Surtout, l’étude souligne que les incertitudes restent nombreuses quant à la capacité des nouveaux acteurs bancaires à construire un modèle d’affaires rentable. Aujourd’hui, ceux-ci se retrouvent en concurrence tant avec les réseaux traditionnels qui ont désormais engagé leur transformation numérique qu’avec de tout nouveaux acteurs européens qui disposent d’un passeport entrant en France et qui s’y montrent particulièrement actifs.
De fait, cette étude montre que sauf quelques rares exceptions ces nouveaux acteurs ne sont pas parvenus à dégager des résultats positifs en 2017. Cela peut s’expliquer en premier lieu par la faiblesse de leur produit net bancaire (PNB), le revenu annuel moyen par client étant de 138€ avec toutefois de fortes disparités entre les établissements. Cela tient à l’environnement de taux bas alors que le PNB dépend encore beaucoup de la marge sur dépôts. Mais cela tient aussi à quelques facteurs structurels que l’étude met en exergue. Tout d’abord, bien que leur clientèle soit en moyenne plus aisée et plus urbaine, celle-ci est encore plus jeune et compte davantage de clients inactifs (environ 14 %) et moins de clients en banque principale (seulement 23 %). Ensuite, leur gamme de produits reste plus limitée et leur positionnement tarifaire qui est constitutif de leur image de marque limite aussi leurs marges de manœuvre. La faiblesse de leur PNB se double enfin de frais généraux importants engendrés par le service clientèle, le marketing et l’informatique. À cet égard, les offres commerciales comme les primes de bienvenue constituent un poste de dépense toujours important (jusqu’à 24 % du PNB).

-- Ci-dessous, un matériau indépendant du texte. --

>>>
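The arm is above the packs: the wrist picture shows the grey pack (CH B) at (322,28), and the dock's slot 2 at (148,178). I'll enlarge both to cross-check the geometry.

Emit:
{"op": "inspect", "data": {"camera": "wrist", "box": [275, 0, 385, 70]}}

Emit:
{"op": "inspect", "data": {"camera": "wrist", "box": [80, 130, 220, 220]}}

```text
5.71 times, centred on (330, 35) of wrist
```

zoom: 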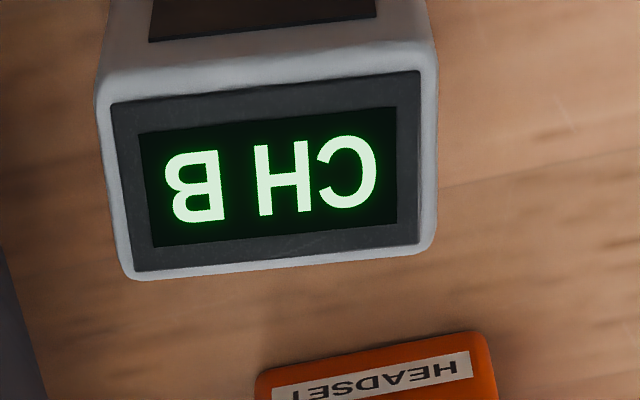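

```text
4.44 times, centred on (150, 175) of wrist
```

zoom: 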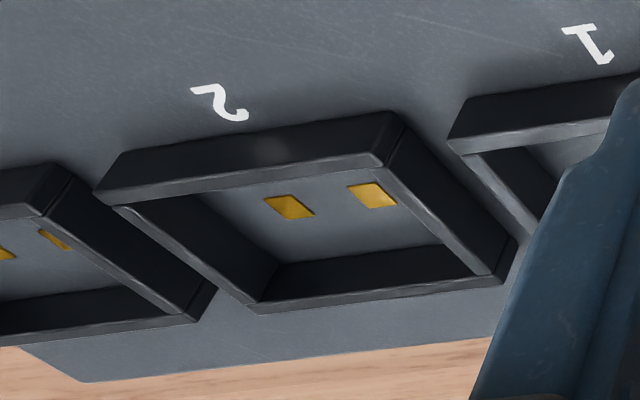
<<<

Toutefois cette observation statique doit être complétée par la prise en considération des dynamiques. Certains de ces établissements sont encore en phase de lancement ou de croissance si bien qu’environ la moitié de ces établissements espèrent être rentables à fin 2020. Tout l’enjeu réside donc dans leur capacité à maintenir leur dynamique de développement et d’en amortir les coûts afférents. Or, si les acteurs sondés dans notre étude ambitionnent un total de 13,3 millions de clients à fin 2020, aucun élément ne laisse présager une croissance du marché français : la population française est déjà fortement bancarisée, la croissance démographique reste faible et l’hypothèse d’une augmentation structurelle de la multi-bancarisation est débattue. Par conséquent, si les ambitions stratégiques de ces nouveaux acteurs venaient pour tout ou partie à se réaliser, cela aurait nécessairement pour corollaire un bouleversement des positions acquises par les acteurs traditionnels.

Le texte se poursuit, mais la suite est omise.